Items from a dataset

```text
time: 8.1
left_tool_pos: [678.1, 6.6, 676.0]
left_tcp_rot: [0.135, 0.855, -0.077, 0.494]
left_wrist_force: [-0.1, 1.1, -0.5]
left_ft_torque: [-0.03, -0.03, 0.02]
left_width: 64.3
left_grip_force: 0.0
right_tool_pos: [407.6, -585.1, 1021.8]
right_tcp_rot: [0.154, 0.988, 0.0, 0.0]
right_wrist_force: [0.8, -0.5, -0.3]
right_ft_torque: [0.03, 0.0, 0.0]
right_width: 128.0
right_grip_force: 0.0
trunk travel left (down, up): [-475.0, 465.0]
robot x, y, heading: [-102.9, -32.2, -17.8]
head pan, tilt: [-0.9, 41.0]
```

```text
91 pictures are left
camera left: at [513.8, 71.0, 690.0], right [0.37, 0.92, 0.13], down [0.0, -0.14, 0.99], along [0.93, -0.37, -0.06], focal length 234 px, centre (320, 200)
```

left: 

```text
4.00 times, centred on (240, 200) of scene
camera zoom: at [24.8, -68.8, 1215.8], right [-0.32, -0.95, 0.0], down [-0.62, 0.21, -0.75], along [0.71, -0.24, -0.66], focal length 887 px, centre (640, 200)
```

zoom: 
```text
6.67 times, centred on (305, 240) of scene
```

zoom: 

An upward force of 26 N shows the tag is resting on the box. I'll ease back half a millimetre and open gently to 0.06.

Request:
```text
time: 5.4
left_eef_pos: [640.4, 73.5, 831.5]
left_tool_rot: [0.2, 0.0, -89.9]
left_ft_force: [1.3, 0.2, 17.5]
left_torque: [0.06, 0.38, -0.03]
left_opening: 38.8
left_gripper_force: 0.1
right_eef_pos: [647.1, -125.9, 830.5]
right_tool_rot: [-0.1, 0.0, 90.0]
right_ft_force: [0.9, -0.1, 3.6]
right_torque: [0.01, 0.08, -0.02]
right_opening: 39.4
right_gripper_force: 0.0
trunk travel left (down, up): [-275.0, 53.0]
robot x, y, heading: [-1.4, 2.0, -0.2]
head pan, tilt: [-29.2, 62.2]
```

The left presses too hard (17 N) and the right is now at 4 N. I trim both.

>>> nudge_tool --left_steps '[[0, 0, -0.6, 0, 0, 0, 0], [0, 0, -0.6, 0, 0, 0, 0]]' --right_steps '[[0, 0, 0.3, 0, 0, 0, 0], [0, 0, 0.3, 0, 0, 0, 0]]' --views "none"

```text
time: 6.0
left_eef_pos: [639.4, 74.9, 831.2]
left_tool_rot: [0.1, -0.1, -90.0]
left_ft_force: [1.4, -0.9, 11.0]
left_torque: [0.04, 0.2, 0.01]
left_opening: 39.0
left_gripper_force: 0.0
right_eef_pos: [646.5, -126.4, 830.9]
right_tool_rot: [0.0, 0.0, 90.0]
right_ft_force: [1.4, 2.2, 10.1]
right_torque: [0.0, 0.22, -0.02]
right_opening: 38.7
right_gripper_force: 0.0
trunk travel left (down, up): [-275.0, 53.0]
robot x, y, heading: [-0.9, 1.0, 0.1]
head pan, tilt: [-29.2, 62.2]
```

[EXERCISE DESCRIPTION] Can you restate every record above word for word?

[REPLY TO THE TASK]
```text
time: 8.1
left_tool_pos: [678.1, 6.6, 676.0]
left_tcp_rot: [0.135, 0.855, -0.077, 0.494]
left_wrist_force: [-0.1, 1.1, -0.5]
left_ft_torque: [-0.03, -0.03, 0.02]
left_width: 64.3
left_grip_force: 0.0
right_tool_pos: [407.6, -585.1, 1021.8]
right_tcp_rot: [0.154, 0.988, 0.0, 0.0]
right_wrist_force: [0.8, -0.5, -0.3]
right_ft_torque: [0.03, 0.0, 0.0]
right_width: 128.0
right_grip_force: 0.0
trunk travel left (down, up): [-475.0, 465.0]
robot x, y, heading: [-102.9, -32.2, -17.8]
head pan, tilt: [-0.9, 41.0]
```

```text
91 pictures are left
camera left: at [513.8, 71.0, 690.0], right [0.37, 0.92, 0.13], down [0.0, -0.14, 0.99], along [0.93, -0.37, -0.06], focal length 234 px, centre (320, 200)
```

left: 

```text
4.00 times, centred on (240, 200) of scene
camera zoom: at [24.8, -68.8, 1215.8], right [-0.32, -0.95, 0.0], down [-0.62, 0.21, -0.75], along [0.71, -0.24, -0.66], focal length 887 px, centre (640, 200)
```

zoom: 
```text
6.67 times, centred on (305, 240) of scene
```

zoom: 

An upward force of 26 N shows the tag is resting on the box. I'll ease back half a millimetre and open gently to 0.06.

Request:
```text
time: 5.4
left_eef_pos: [640.4, 73.5, 831.5]
left_tool_rot: [0.2, 0.0, -89.9]
left_ft_force: [1.3, 0.2, 17.5]
left_torque: [0.06, 0.38, -0.03]
left_opening: 38.8
left_gripper_force: 0.1
right_eef_pos: [647.1, -125.9, 830.5]
right_tool_rot: [-0.1, 0.0, 90.0]
right_ft_force: [0.9, -0.1, 3.6]
right_torque: [0.01, 0.08, -0.02]
right_opening: 39.4
right_gripper_force: 0.0
trunk travel left (down, up): [-275.0, 53.0]
robot x, y, heading: [-1.4, 2.0, -0.2]
head pan, tilt: [-29.2, 62.2]
```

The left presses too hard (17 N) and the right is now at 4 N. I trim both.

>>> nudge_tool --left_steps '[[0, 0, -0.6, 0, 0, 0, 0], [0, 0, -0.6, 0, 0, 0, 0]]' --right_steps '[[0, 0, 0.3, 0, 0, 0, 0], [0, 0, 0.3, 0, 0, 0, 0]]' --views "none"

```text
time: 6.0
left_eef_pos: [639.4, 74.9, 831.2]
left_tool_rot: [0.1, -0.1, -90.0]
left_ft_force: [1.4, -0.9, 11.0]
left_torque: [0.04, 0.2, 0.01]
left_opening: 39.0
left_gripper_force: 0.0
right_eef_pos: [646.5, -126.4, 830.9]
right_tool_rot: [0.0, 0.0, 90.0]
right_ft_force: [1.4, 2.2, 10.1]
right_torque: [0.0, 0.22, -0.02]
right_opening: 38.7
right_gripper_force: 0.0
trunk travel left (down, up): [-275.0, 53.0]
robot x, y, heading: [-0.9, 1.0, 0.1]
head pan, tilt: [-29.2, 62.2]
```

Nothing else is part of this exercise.